Talvez se pudesse falar, a propósito dos tempos em que vivemos, de uma indiferença filosófica e de uma quase ausência de filósofos. Quem sabe a barbárie possa trazer mais à frente a inevitabilidade do pensamento. Será que só a dor e a destruição fazem pensar e criar? Será que o ensino e a educação não devem ser repensados, mas por quem? A poesia (e, no sentido mais amplo, a literatura) tornou-se também num terreno um pouco saturado, centrada que ficou no lugar-comum do quotidiano ou na captação de público-leitor, mais avessa a um trabalho rigoroso da linguagem. A fraternidade entre solitários, que anda sempre nas bocas do povo, é algo muito próximo do impossível. Que fazer com o sentimento de injustiça ou de incomunicabilidade? Que fazer com este filme cruel e repetitivo que, diariamente, desfila à nossa frente, conduzindo-nos a uma automatização entediante? Não consigo não agir e o meu modo de o fazer é escrever.
Muitos consideram que o mundo do pensamento, das artes e da literatura é inútil, mas se não pensarmos o mundo, reconstruimo-lo como? Que seria o mundo sem Ética ou sem Arte, que tudo envolve? Ainda acredito no poder da palavra e da invenção. Talvez por isso tenha escolhido trabalhar sobre o inconsciente, sobre o desconhecido. Pelos vistos, a educação pela arte, de que beneficiei em criança (e de que agora se fala como coisa nova), não chegou, mas mudou a minha vida. A literatura pensa o espaço, o tempo, a história, a realidade insondável. Os poemas de Oníricas resultam do susto que a aceleração do ritmo de mudança social e tecnocientífica causa, por mais que se enumerem, e são importantes, as vantagens da evolução tecnológica. Vivemos, porém, numa sociedade vigiada, como num livro ou num filme de ficção científica. A velocidade das coisas é tal que, por vezes, deixamos de estar sintonizados com o que nos singulariza.

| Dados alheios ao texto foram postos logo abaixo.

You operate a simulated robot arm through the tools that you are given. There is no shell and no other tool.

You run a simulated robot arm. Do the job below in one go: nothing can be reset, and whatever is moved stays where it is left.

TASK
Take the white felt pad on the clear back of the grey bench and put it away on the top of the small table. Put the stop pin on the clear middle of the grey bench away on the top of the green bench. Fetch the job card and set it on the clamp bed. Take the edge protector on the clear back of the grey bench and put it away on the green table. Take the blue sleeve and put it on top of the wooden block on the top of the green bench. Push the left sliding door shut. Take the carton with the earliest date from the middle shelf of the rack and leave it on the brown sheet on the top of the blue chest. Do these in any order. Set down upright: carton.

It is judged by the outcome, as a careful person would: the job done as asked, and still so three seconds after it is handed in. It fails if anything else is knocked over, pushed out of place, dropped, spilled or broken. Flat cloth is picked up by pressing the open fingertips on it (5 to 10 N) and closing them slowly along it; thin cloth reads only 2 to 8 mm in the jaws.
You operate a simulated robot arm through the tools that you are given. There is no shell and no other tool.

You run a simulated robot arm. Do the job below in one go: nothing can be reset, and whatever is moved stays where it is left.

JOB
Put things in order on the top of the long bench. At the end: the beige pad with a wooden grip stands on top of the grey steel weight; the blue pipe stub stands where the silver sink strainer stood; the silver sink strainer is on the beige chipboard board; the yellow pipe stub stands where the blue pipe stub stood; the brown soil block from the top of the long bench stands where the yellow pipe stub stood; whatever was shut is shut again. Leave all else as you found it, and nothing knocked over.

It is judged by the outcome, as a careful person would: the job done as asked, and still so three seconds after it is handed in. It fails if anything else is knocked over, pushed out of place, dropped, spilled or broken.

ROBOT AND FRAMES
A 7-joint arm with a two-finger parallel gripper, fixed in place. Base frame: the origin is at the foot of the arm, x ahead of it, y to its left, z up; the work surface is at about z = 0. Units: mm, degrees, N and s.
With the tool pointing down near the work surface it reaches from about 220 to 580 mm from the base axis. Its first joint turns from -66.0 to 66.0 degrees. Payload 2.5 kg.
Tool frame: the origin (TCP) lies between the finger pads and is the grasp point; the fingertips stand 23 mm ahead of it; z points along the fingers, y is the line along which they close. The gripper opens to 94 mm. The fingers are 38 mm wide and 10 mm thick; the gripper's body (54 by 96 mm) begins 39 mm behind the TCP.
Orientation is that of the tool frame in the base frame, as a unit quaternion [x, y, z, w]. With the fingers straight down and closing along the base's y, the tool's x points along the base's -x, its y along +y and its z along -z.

Quis, por isso, seguir por outro lado, o do imprevisível, que os sonhos comportam, fazendo-nos viajar pelo lado mais obscuro e misterioso da condição humana. Atraiu-me, neste conjunto de poemas, a organicidade de tudo e a escuta das inflexões íntimas que o inconsciente produz. A verdade é que os poemas são também uma forma mais física de ver a palavra, tão do domínio da Natureza como nós. Escrevemos com o corpo, a ferramenta é a mão: surge do gesto, do movimento, de um esforço enorme, não só intelectual, mas corpóreo. Falei disso em As Palavras Fracturadas (Theya, 2013).
2-Qual a ideia que esteve na origem desta obra?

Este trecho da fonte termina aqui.